An American audience, on first encounter with Top Dogs, might feel a curious sense of disjunction or even confusion about the attitudes the businessmen and women display: these (mostly) European executives expected they would be with their corporate employer for life. Finding themselves now on the scrap heap is appalling not just in its economic implications but, more fundamentally, in the shock and betrayal they feel. To an American that shock might seem curious or even naïve. Clearly, in our corporate reality no one any longer expects to spend a career with a single employer, least of all the CEO. Part of the interest of Top Dogs is seeing how the transformation of the American corporate world that occurred in the 70s and 80s – a time when the old corporate model was mergered, downsized, and outsourced right out of existence – is now sweeping the globe. European corporations, once as paternal as the old GM, have adopted the American ideal of ruthlessness, an attitude rewarded by the stock market and demanded by shareholders, and its management work force is in precisely the same state of shock and despair that the white-collar workers of this country were a generation ago. Everything that they counted on is gone; their sense of identity and self-worth is shattered; they have lost the ability to define themselves; the corporate parent – lover, mother, friend, father – has orphaned them. Ah yes, we might say: we went through all that. Now it’s your turn; just a little gift from American corporate culture to the rest of the world.

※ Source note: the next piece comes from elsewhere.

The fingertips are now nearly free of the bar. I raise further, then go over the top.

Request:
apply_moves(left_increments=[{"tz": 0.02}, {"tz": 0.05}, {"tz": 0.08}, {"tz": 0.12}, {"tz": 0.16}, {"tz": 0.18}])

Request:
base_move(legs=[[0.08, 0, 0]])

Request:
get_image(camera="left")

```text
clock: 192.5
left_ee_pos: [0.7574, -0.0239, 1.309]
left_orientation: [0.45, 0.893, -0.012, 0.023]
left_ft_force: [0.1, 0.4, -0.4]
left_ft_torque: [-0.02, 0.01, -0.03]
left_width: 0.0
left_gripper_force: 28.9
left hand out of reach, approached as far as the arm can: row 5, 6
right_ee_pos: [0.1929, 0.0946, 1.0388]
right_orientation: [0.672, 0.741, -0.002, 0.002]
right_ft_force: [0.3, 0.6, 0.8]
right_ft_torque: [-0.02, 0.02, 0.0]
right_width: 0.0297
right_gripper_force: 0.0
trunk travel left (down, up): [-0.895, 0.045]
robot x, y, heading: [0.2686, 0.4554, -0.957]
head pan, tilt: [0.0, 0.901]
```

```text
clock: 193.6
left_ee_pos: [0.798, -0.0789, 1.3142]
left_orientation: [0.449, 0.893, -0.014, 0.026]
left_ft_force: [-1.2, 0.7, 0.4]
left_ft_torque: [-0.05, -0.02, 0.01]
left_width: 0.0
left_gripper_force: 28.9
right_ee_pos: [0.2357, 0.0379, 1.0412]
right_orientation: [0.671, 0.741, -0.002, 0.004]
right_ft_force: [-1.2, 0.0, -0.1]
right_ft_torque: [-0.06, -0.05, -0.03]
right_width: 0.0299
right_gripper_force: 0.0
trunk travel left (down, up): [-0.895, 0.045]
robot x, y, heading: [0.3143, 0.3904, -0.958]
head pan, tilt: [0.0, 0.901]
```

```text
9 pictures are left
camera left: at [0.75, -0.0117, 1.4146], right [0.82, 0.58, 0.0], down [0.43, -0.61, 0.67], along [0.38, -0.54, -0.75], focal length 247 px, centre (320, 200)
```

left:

But really, how distant is this kind of work/identity trauma from us? Though the international work force may be struggling with the first phase of something we have long since absorbed, the emotional turmoil these characters experience is in many ways no different than what we still, as a society, are struggling with every day. Despite a time of unparalleled prosperity (a fad of which we are ceaselessly reminded), we are also in a time of unparalleled workplace instability, a time when workers are quickly used up and discarded, where organized labor, increasingly co-opted into shareholder status, has no voice, where institutional memory is lost to ceaseless employee turnover, where an older worker has no place and is steadily forced out or forced down to more and more menial jobs, where our identities are still primarily defined by our career, and when that career comes to an end, almost always without warning, the result can be as devastating as it is to the characters we observe in Top Dogs. We watch them tell their stories, watch them increasingly dehumanized, turned info electronic images, tribalized, regressing into ritual; we see, in miniature, our community reduced to a collective scream of helplessness. Why? If anything, Widmer seems to be appealing to us look farther than a career as a means of defining a human life, and though we may pay lip service to this idea, here in Los Angeles of all places, we must stop and question to what extent we really do.

About the Playwright:

The Swiss writer Urs Widmer was born on May 21, 1938. He studied Romance Languages and Literature, German Language and Literature and History and became one of the cofounders of the Verlag der Auforen (Authors’ Publishing House). In addition to his often scurrilous but always imaginative shorter and longer stories, he has also translated works by several authors, including Eugene Labiche and Raymond Chandler.

Urs Widmer now lives and works in Zurich.

 

program notes by Charles A. Duncombe Jr.